Martha wrote of her experience:
Being underwater is surreal. The moment you become submerged it’s like you’re in outer space and everything becomes weightless underwater. It’s like looking through the rear view mirror of a moving vehicle or the lenses of a telescope into outer space but this time it’s through your masks with a kick of the flippers to propel you forward in the open ocean.
I was nervous on my first open water dive at the Conflict Islands but the moment I opened my eyes underwater the whole area was teeming with life! Corals of different shapes, size and colours, colourful fish and sting rays, anemones and giant clams, sea cucumbers and turtles. A diverse array of marine life that can rival that of a tropical rainforest. It was truly an amazing sight. One that is worth protecting!
I think that you need to truly have a passion for something in order to excel or thrive in it. I love marine science and I love ocean conservation and not only do I get to see a beautiful part of the earth that many people never get to see in a life time but I can help save it. If you’re interested in marine science you should go for it, we need more people who are into marine conservation because every individual can help make a difference.

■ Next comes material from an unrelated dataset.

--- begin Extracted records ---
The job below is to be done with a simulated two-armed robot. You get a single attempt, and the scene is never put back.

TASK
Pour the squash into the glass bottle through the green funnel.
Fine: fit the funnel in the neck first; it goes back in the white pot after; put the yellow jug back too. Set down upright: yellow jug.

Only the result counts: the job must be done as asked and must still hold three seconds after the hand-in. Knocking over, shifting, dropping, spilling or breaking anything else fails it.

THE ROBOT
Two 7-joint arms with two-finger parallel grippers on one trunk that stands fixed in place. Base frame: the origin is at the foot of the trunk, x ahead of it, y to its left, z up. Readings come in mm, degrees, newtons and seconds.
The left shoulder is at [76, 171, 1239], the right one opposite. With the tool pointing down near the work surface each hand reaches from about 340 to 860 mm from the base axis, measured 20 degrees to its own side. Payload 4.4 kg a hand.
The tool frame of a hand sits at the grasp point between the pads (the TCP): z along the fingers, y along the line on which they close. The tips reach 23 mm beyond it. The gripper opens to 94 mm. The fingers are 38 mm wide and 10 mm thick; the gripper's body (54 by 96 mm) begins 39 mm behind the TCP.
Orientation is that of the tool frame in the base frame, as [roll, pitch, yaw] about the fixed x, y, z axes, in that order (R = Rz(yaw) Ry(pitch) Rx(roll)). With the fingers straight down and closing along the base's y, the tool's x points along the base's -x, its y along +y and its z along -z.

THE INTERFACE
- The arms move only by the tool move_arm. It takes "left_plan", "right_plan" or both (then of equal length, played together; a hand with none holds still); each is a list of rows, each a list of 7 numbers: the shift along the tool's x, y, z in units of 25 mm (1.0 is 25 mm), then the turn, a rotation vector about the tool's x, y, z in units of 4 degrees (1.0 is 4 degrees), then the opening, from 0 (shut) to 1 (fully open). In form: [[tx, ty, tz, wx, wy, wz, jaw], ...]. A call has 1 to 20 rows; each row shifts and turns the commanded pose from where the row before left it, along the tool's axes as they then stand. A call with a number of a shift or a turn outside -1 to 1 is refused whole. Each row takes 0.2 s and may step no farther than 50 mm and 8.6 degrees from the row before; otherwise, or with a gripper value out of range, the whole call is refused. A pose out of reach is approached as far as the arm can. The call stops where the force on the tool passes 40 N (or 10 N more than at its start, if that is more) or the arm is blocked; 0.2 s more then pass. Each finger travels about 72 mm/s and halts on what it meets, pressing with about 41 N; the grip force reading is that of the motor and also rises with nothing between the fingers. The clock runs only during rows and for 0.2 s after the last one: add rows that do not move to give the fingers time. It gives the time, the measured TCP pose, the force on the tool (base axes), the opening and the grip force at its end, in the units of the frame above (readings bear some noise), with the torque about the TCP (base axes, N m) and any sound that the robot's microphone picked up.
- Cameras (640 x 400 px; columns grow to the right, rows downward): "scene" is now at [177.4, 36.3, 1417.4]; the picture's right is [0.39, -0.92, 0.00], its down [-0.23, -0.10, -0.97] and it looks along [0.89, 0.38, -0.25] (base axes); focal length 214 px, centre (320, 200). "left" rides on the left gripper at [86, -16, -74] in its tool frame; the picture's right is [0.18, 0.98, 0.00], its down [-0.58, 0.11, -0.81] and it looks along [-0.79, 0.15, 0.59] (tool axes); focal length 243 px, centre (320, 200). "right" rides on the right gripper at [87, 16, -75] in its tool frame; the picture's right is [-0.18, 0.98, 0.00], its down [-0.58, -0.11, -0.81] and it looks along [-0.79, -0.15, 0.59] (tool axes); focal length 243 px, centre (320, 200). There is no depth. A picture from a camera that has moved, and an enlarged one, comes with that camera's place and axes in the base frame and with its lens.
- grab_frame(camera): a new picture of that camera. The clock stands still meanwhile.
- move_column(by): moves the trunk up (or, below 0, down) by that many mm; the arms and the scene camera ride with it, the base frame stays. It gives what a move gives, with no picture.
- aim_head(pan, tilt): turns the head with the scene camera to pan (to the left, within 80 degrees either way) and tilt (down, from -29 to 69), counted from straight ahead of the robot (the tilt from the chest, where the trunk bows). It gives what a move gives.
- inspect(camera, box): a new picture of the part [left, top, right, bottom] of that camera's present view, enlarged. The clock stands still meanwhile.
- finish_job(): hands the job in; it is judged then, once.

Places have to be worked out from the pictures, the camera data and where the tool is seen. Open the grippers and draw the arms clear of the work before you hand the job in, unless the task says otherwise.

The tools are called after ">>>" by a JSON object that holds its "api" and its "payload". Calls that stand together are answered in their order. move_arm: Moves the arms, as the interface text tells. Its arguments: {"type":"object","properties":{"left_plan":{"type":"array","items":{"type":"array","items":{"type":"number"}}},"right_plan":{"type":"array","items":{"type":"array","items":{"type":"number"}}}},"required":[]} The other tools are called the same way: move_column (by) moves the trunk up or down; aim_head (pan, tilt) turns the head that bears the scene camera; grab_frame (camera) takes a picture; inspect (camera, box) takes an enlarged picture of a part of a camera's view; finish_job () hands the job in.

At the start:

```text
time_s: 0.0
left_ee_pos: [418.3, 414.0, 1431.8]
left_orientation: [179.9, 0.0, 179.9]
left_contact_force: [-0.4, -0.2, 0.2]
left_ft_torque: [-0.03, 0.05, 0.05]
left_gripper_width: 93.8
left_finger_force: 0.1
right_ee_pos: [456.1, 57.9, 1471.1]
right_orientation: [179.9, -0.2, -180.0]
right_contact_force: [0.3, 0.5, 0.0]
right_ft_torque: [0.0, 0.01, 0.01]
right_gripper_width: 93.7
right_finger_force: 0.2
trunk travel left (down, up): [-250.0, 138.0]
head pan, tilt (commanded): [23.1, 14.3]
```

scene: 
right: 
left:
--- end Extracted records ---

A wise person once said that little girls need to see role models in whatever career they want to pursue just so they can picture themselves doing those jobs someday. You can’t be what you can’t see. I am truly grateful to be a Sea Woman of Melanesia thanks to Dr Andy Lewis and the Coral Sea Foundation team who made this dream a reality. I'm looking forward to expanding the work of the Sea Women of Melanesia in PNG and helping to protect and preserve our marine resources for the next generation.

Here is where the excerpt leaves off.